A friend told me that I should watch 'In America'......and they were right! This movie is fantastic. The cast is flawless. Every performance is superb! The characters struggle through their hardships with a quiet dignity and grace that touches the heart. I hope this movie finds a huge audience now that it is on DVD.
This is a good movie. It's a shame it wasn't available to watch at any theater where I live. I had to rent it instead. It's definitely worth buying and I'd recommend it anyday.
I love Jim Sheridan as a true auteur. His 'My Left Foot,' 'In the Name of the Father,' and 'The Boxer,' were rightfully given accolades (and Oscars). This time he's written and directed a truly personal 'little' film about the hardships of emigrating to America.
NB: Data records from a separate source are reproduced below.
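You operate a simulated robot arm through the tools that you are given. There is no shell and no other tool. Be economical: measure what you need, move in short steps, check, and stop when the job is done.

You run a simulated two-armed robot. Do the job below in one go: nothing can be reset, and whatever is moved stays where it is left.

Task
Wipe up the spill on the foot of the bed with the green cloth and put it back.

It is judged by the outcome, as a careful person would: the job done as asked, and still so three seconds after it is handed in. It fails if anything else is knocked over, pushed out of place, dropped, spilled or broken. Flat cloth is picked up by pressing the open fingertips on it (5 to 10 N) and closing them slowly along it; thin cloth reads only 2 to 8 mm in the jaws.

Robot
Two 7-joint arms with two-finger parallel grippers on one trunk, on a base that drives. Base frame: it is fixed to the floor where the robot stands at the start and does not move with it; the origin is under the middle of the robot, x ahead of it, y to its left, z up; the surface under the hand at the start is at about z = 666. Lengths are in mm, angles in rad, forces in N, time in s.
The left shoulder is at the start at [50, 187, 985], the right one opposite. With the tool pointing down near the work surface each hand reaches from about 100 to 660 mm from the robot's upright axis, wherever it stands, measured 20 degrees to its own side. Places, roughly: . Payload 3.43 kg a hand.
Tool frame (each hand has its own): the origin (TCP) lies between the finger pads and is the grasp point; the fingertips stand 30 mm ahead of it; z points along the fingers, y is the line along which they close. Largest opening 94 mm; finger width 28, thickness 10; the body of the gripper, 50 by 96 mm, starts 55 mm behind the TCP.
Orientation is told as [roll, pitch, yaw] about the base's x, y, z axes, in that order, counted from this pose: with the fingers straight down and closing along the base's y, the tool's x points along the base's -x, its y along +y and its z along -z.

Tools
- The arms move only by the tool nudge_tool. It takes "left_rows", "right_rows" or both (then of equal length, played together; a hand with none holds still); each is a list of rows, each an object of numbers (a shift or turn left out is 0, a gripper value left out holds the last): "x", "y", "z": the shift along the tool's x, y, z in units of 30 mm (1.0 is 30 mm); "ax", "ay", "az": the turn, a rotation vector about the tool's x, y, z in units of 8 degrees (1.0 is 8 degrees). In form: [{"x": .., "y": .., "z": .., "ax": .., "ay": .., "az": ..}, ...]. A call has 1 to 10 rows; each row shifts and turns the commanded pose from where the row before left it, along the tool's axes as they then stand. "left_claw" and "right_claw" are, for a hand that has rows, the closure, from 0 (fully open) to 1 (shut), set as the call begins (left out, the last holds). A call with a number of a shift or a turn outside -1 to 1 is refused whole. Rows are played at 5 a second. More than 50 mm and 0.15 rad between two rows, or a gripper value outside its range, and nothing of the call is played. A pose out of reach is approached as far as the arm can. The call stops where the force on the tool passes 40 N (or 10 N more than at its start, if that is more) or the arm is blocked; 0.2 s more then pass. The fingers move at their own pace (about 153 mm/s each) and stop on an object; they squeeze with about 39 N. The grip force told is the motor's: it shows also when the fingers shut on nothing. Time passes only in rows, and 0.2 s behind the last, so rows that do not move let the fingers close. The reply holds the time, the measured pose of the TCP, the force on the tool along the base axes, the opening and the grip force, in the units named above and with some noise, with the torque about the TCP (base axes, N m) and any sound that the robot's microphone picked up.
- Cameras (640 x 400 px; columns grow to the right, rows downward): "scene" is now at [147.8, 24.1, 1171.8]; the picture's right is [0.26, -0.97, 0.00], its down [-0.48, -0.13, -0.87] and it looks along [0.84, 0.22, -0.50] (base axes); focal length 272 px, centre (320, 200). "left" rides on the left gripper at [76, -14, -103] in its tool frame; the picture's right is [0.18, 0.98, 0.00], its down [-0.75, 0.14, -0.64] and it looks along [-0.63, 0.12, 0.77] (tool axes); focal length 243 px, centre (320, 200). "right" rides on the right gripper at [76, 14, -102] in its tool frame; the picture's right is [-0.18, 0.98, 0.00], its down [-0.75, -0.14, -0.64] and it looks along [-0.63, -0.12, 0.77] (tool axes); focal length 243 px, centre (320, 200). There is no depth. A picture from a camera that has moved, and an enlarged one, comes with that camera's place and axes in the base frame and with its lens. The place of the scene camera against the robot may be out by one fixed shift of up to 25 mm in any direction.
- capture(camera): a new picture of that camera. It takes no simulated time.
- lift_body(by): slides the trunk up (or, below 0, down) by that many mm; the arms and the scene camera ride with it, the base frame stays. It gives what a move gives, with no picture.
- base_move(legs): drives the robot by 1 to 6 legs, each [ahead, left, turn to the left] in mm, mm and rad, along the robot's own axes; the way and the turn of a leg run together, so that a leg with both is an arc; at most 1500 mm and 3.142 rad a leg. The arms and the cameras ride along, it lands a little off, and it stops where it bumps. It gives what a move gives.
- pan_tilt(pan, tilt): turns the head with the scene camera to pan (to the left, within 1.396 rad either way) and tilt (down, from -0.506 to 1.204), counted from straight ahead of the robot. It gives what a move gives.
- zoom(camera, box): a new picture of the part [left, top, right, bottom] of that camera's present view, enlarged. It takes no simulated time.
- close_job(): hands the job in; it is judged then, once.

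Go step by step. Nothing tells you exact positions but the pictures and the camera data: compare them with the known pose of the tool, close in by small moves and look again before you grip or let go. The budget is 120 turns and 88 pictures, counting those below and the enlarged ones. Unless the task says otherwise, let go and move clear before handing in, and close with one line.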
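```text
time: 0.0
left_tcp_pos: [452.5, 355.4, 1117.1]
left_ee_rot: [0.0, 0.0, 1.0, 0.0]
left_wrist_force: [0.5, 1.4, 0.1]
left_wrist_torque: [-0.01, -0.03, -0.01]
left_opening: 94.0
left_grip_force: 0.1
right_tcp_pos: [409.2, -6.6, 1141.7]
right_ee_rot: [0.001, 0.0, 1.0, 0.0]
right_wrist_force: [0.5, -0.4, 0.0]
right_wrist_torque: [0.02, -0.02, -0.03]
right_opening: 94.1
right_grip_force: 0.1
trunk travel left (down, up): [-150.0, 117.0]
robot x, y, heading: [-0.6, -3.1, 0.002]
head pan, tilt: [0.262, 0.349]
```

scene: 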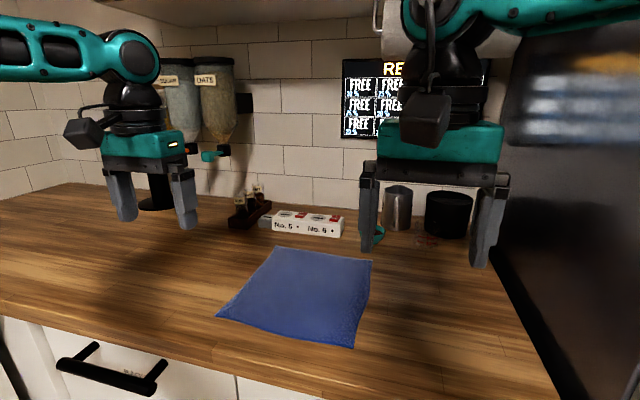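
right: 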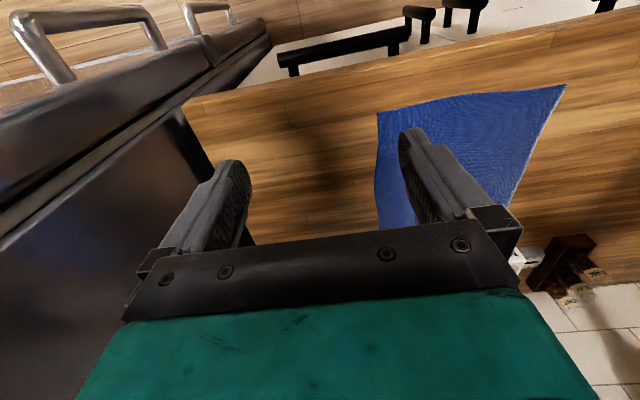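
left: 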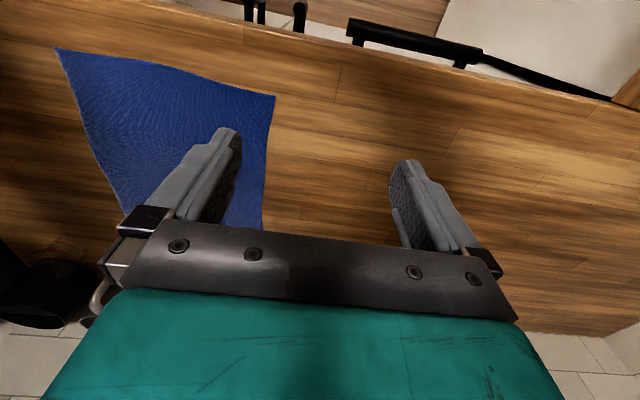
Samantha Morton and Djimon Hounsou were nominated for Oscars, but I think the true 'workhorse' here is Paddy Constantine--the father character. That isn't to say that everyone isn't just absolutely fantastic. The story/script is so honest, so true; there is nothing that doesn't resonate. This film starts out along the 'immigrant to America' road, and quickly evolves into an universal statement about being human and living life as it is, playing the cards dealt. It's an amazingly seamless transformation. No, it's NOT Angela's Ashes, it's NOT depressing, it's NOT the same ol' Immigrant Coming to America, Finds Life Oh-So Hard film. It is honest and true. The only flaw: this story is set to take place in the early 80s, yet a fairly-modern camcorder is seen throughout, and new dollar bills (which were not introduced until the late 90s). It's strange how the production manager overlooked that.